The Basics of Self Employed 401ks

September 23, 2010 – One of the greatest American innovations when it comes to personal financing is the 401k. Opening a 401k account is a great way to save for your retirement. Unfortunately for those who are self-employed, traditional 401ks are only offered to employed individuals. Of course, this is only for traditional 401k accounts. Fortunately, there are other types of 401k accounts that can accommodate people who are curious on opening an account, but are self employed. For these type of people, the perfect 401k account is the self employed 401k.

So what is a self employed 401k account? This is basically a 401k account that doesn’t require you to be an employee of a company. This is the best type of 401k account for people who run their own business or those who have a business but don’t have required number of people to open a company 401k group plan. Self employed 401ks work the same way as traditional 401ks. The only difference is that since you are not working for anyone but yourself, you will not get any type of employer match for you contributions. Some employers contribute to their employees’ accounts, matching whatever their people put in. Since you are your own employer, this will not be applicable.

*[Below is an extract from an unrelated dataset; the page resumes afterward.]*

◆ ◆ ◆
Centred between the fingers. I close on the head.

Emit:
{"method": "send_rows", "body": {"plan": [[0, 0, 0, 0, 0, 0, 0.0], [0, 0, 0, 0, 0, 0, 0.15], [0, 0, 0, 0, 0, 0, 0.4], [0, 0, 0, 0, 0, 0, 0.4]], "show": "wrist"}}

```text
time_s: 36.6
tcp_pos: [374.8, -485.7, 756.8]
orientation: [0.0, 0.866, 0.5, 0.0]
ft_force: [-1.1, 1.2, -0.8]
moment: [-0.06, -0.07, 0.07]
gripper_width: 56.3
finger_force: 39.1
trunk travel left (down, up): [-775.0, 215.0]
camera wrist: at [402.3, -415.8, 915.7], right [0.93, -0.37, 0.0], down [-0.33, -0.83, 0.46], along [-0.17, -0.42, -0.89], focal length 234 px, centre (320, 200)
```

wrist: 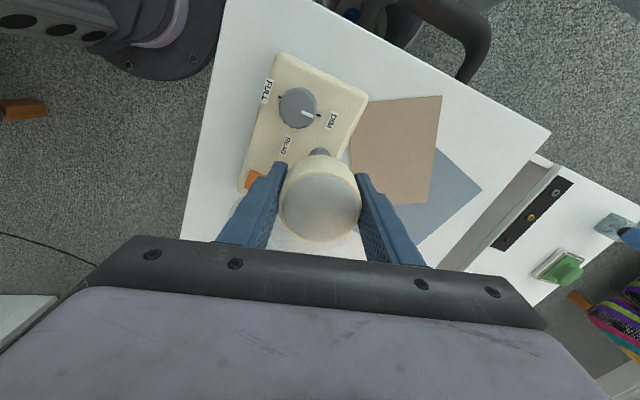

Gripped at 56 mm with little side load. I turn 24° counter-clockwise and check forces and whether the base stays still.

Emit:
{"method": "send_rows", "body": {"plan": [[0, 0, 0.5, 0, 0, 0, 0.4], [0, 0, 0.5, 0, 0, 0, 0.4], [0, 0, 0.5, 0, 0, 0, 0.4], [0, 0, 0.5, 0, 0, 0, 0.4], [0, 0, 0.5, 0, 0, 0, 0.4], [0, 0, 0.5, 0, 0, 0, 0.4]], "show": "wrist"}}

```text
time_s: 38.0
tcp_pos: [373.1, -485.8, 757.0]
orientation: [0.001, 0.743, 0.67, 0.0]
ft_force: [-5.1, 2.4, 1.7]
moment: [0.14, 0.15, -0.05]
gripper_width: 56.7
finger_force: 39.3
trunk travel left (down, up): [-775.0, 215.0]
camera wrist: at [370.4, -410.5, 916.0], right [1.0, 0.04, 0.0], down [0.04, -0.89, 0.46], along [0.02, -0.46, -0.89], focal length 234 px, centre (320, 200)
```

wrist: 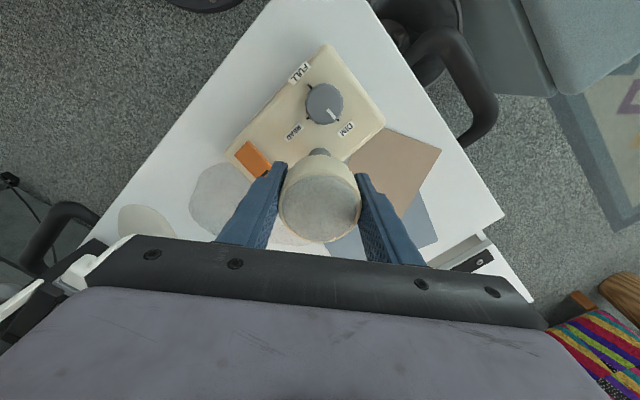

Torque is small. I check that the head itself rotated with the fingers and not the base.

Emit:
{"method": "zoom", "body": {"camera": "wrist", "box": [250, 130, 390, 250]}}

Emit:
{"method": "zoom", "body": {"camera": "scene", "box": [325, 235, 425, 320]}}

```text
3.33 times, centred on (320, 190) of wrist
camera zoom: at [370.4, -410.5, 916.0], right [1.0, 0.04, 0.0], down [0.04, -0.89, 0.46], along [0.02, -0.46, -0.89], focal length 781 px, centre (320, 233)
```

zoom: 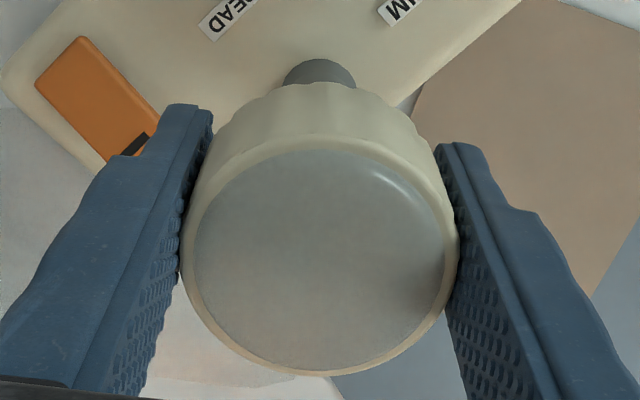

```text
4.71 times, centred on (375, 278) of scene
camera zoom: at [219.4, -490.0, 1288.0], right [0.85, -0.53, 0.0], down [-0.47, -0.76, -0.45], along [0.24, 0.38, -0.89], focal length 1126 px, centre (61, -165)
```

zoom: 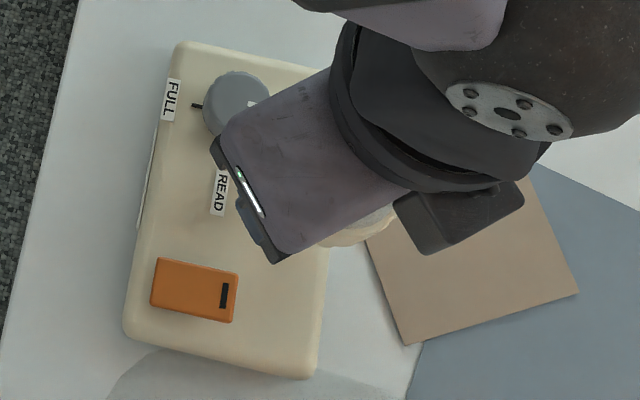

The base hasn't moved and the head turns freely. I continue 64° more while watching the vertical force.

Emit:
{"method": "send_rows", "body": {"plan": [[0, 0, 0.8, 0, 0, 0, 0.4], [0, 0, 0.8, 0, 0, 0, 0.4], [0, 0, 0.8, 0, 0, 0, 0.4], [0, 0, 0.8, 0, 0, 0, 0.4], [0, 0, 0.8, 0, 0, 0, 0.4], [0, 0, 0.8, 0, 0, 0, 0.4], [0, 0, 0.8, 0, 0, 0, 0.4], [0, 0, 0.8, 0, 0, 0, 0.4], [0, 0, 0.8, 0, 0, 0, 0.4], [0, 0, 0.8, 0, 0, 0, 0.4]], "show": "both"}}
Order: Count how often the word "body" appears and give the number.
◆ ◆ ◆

If you want to open a self employed 401k account and start accumulating wealth, these are offered in different financial institutions. Of course, the details of the accounts differ based on the FIs. This mainly pertains to the make-up of the mutual funds you can put your contributions in to. Since FIs assess stocks differently and have different investing consultants, mutual fund make could substantially differ based on the FI offering the account. Always do a little research before you commit to opening an account. Make sure the funds you like are available in your account.